Some say the popular appeal of Impressionist artists has blinded us from valid criticisms of Degas. He was not motivated by a desire to understand, they say. Rather, he was dominated by a "ruthless curiosity of a bourgeois gone slumming," writes Bram Dijkstra in "Idols of Perversity," a book about the iconography of female stereotypes in the 19th century. A work like "Repose," a monotype in black ink on china paper, buttresses the point, Dijkstra writes. In it, three faceless prostitutes lie in carnal repose, scratching and stretching between customers. (Picasso owned these montotypes, which partly inspired the sexual immediacy in his brothel scene, "Les Demoiselles d'Avignon.")

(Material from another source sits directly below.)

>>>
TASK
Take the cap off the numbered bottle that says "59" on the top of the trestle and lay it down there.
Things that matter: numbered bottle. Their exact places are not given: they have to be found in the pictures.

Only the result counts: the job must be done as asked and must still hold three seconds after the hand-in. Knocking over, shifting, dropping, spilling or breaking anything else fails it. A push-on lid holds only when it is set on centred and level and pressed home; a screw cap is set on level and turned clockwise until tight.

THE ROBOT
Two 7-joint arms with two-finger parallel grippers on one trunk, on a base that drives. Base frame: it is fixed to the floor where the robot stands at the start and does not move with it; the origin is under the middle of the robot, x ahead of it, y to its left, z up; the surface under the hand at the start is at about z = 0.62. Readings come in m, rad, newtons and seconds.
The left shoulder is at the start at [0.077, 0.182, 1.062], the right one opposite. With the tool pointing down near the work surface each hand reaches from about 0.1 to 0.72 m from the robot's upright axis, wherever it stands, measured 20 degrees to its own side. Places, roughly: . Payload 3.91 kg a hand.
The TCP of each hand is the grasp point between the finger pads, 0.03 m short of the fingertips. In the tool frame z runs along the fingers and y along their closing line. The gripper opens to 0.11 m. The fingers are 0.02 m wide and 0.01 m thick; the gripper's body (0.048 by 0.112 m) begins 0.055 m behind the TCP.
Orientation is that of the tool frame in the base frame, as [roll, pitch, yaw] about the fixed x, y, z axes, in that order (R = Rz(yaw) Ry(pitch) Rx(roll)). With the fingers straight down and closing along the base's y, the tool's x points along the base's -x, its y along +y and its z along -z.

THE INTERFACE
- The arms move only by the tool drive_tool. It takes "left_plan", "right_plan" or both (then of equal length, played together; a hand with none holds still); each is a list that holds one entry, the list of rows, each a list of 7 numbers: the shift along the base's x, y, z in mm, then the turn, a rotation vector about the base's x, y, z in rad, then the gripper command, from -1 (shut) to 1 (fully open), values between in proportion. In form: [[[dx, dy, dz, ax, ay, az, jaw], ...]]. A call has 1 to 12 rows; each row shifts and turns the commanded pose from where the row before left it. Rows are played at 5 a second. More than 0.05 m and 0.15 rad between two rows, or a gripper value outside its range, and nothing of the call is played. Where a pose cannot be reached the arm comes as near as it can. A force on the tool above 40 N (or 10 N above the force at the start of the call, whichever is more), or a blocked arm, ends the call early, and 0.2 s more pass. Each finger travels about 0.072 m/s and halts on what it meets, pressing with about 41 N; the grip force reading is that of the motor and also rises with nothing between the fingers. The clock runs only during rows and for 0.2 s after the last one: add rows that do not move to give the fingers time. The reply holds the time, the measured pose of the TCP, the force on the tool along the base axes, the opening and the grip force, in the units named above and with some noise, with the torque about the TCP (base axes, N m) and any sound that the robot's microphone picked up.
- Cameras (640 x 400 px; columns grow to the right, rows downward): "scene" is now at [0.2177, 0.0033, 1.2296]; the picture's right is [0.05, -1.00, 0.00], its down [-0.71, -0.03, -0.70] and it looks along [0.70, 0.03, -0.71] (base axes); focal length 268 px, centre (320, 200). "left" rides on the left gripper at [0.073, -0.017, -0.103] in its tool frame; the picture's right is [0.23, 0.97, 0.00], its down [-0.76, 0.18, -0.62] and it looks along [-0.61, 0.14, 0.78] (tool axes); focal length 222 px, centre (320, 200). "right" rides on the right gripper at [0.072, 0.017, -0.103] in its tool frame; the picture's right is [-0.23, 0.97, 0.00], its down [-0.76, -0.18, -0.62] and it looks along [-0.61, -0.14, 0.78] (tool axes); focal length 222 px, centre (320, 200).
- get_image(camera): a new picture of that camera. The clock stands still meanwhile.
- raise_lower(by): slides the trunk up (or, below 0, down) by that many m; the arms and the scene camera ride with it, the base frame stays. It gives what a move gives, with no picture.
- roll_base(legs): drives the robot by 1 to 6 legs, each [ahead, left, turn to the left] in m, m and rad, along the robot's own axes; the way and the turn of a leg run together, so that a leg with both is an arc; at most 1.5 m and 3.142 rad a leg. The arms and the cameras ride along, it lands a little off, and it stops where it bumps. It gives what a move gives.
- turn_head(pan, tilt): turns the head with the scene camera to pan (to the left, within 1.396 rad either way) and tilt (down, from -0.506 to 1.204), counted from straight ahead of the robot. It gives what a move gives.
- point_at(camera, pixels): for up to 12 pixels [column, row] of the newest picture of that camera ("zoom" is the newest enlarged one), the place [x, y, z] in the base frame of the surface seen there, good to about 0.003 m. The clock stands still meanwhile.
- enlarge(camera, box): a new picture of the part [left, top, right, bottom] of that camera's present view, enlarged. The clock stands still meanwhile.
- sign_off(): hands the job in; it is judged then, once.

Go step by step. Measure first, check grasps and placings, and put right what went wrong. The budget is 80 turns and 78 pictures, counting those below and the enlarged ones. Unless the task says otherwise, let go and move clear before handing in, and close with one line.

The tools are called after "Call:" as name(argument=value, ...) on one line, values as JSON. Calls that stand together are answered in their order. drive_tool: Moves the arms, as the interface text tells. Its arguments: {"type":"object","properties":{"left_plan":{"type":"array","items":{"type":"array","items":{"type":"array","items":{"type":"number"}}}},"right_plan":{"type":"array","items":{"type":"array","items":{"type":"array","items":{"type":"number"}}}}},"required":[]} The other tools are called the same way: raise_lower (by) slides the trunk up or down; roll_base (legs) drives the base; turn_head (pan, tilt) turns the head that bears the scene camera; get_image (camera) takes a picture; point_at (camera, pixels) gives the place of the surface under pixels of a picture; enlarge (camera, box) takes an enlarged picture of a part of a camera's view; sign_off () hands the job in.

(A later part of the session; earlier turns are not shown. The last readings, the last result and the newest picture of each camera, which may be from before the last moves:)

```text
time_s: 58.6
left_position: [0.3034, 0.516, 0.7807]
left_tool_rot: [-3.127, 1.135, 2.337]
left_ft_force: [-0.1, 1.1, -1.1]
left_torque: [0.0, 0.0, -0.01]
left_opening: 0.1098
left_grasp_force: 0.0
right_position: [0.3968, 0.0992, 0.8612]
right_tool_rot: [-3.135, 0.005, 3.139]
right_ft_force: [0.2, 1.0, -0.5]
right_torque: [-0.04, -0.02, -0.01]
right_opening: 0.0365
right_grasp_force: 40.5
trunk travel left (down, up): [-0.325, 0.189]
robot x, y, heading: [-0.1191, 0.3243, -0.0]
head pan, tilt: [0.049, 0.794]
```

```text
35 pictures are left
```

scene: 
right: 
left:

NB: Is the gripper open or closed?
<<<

Some, though, believe Degas was capable of dignifying women. He plucked them from the realm of bourgeois fantasy and rooted them in their true social realities, art historians in this other camp attest. Women in many of Degas' rehearsal halls scenes, for example, bear expressions of self-possessed absorption, they argue.

"The paradox, of course, is that Degas created some of the most appealing, believable and intelligent-looking women in all of art," wrote Deborah Solomon in a 1998 New York Times article. The truth probably lies somewhere between the extreme arguments. Consciously and unconsciously, the artist probably both upheld prevailing prejudices while also subverting them.

To this day, the little dancer's body elicits strong reactions. The sculpture is recognized as modern today, allowing a subtler appreciation for its beauty. But many still describe her face and limbs as less than pretty, to say the least. It's that ambiguity and tension that make much of Degas work so intriguing to contemporary audiences. During his own life, at a time when feminism was gaining a foothold in the world, Degas continued to rework "Little Dancer," which remained in his studio to the end of his life. He refused to part with it when potential buyers came along over the years, and some historians report he, only half jokingly, called her his "daughter."